GIVEN TASK
Among the entries below, one stretch runs from the line that contains "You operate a" through the line that contains "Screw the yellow". Repeat that stretch exactly, ends included, and only that.

Dataset items
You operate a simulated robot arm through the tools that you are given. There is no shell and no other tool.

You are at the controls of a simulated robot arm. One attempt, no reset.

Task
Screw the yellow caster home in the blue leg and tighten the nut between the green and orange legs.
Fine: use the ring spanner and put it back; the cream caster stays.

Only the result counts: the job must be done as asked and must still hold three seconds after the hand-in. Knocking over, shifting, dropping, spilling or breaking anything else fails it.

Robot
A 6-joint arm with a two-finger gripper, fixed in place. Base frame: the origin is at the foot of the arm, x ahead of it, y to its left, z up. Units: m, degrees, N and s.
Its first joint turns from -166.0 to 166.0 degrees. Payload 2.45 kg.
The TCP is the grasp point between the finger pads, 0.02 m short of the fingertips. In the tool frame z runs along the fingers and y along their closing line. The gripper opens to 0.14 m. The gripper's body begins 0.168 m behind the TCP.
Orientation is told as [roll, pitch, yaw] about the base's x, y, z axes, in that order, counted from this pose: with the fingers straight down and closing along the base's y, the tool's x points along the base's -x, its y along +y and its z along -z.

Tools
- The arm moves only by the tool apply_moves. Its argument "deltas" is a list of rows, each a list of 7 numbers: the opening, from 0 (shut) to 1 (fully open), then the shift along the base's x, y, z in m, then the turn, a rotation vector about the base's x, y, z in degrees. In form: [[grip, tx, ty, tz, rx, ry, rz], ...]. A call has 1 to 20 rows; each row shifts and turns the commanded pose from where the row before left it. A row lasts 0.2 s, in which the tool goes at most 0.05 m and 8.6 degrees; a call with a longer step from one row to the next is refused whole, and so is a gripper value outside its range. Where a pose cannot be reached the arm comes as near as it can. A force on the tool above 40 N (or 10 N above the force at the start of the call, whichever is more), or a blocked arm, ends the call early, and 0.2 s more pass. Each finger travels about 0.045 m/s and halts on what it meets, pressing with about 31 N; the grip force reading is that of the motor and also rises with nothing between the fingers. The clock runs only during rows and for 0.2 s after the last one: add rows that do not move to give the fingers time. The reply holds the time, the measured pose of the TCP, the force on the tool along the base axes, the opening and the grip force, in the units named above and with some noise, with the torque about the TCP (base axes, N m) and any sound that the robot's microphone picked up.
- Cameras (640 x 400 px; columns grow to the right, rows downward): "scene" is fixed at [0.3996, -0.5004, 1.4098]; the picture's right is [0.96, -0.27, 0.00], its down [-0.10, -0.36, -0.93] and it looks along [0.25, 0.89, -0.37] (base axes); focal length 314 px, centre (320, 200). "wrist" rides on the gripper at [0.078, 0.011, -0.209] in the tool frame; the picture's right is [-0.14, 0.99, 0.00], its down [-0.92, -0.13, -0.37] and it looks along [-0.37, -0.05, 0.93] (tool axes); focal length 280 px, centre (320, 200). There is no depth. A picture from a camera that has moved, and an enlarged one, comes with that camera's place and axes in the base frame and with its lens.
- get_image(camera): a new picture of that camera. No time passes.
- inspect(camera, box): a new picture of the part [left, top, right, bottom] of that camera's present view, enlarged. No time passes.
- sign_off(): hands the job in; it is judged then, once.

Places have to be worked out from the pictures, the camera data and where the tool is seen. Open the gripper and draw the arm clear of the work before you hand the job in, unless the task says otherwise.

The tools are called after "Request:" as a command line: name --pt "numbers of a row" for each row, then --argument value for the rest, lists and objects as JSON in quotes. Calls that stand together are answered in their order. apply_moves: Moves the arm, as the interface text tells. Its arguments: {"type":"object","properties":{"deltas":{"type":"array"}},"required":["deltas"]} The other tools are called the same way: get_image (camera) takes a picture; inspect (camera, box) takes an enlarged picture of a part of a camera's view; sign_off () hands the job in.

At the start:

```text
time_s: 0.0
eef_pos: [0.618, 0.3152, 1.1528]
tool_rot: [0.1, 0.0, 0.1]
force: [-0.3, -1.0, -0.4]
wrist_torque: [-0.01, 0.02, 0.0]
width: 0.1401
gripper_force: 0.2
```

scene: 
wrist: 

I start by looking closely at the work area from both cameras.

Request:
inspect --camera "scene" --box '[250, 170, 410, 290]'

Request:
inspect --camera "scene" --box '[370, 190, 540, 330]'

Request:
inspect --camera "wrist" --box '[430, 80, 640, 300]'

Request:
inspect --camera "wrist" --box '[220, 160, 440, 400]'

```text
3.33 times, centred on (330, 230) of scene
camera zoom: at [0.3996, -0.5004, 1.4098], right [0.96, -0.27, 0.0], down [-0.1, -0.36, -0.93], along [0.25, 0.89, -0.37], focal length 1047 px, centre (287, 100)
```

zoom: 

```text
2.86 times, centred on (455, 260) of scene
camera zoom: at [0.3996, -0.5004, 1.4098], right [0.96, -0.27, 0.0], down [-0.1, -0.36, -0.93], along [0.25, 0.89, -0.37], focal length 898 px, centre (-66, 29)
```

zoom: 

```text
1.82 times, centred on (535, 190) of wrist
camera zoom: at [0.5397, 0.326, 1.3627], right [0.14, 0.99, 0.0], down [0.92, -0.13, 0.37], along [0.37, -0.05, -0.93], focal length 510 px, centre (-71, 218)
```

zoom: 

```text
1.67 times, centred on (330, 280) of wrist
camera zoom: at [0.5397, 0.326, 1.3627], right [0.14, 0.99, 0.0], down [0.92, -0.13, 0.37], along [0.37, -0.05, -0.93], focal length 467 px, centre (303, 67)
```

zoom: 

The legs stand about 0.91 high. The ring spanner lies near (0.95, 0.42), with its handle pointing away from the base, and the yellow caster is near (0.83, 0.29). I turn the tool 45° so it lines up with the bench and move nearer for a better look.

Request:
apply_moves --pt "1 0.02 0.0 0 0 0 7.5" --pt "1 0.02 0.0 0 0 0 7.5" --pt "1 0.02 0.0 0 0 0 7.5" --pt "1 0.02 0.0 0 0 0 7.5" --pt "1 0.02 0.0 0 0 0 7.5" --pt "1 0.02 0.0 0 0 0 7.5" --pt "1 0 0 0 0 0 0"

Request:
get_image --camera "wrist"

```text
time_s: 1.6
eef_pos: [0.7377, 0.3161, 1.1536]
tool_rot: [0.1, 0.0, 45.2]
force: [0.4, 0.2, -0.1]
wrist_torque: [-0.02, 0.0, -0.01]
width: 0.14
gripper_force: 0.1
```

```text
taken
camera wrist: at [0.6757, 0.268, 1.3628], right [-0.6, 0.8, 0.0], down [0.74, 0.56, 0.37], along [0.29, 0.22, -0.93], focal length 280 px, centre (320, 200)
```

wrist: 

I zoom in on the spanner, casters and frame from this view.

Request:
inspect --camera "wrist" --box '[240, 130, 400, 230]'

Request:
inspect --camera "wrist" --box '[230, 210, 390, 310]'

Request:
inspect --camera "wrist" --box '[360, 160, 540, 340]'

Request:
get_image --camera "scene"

--

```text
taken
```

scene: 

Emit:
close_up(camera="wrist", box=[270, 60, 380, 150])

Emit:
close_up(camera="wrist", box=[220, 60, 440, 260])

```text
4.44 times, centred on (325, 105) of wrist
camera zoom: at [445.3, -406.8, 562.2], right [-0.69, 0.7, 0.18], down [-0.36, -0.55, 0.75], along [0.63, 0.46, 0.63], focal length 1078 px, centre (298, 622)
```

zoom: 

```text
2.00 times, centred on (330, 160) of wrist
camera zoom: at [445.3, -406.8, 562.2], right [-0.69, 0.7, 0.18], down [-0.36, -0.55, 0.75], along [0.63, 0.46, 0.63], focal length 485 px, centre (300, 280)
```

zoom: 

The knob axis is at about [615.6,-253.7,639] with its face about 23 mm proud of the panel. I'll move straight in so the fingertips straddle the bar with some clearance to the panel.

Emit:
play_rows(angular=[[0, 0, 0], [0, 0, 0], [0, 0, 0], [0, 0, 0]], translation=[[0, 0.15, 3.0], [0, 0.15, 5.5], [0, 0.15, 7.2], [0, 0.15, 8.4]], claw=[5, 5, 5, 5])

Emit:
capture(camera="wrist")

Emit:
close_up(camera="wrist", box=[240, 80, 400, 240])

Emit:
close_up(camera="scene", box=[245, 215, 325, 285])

ANSWER TO THIS EXERCISE
You operate a simulated robot arm through the tools that you are given. There is no shell and no other tool.

You are at the controls of a simulated robot arm. One attempt, no reset.

Task
Screw the yellow caster home in the blue leg and tighten the nut between the green and orange legs.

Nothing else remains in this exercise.